Here’s an amusing (yet semi-serious) column from the Washington Post’s Gene Weingarten, who blames the recent slipping of copywriting standards of American newspapers for the death of English. Since in his opinion the American media primarily dictates the standard for correct, up-to-date English language usage, the myriad of mistakes now found in publications across the country are spelling out the demise of the world’s lingua franca.
In the past year alone, as the language lay imperiled, the ironically clueless misspelling “pronounciation” has been seen in the Boston Globe, the St. Paul Pioneer Press, the Deseret Morning News, Washington Jewish Week and the Contra Costa (Calif.) Times, where it appeared in a correction that apologized for a previous mispronunciation.

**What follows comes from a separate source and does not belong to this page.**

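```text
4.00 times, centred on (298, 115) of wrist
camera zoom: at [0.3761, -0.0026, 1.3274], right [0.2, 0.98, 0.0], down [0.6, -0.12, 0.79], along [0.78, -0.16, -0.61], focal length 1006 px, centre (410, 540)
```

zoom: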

On Aug. 6, the very first word of an article in the Winston-Salem (N.C.) Journal was “Alot,” which the newspaper employed to estimate the number of Winston-Salemites who would be vacationing that month.
The Lewiston (Maine) Sun-Journal has written of “spading and neutering.” The Miami Herald reported on someone who “eeks out a living” — alas, not by running an amusement-park haunted house. The Fredericksburg Free Lance-Star described professional football as a “doggy dog world.” The Vallejo (Calif.) Times-Herald and the South Bend (Ind.) Tribune were the two most recent papers, out of dozens, to report on the treatment of “prostrate cancer.”
You can read the whole article here – well worth a read. It seems amazing that people who call themselves journalists could make such basic language errors; “doggy dog world” made me laugh out loud!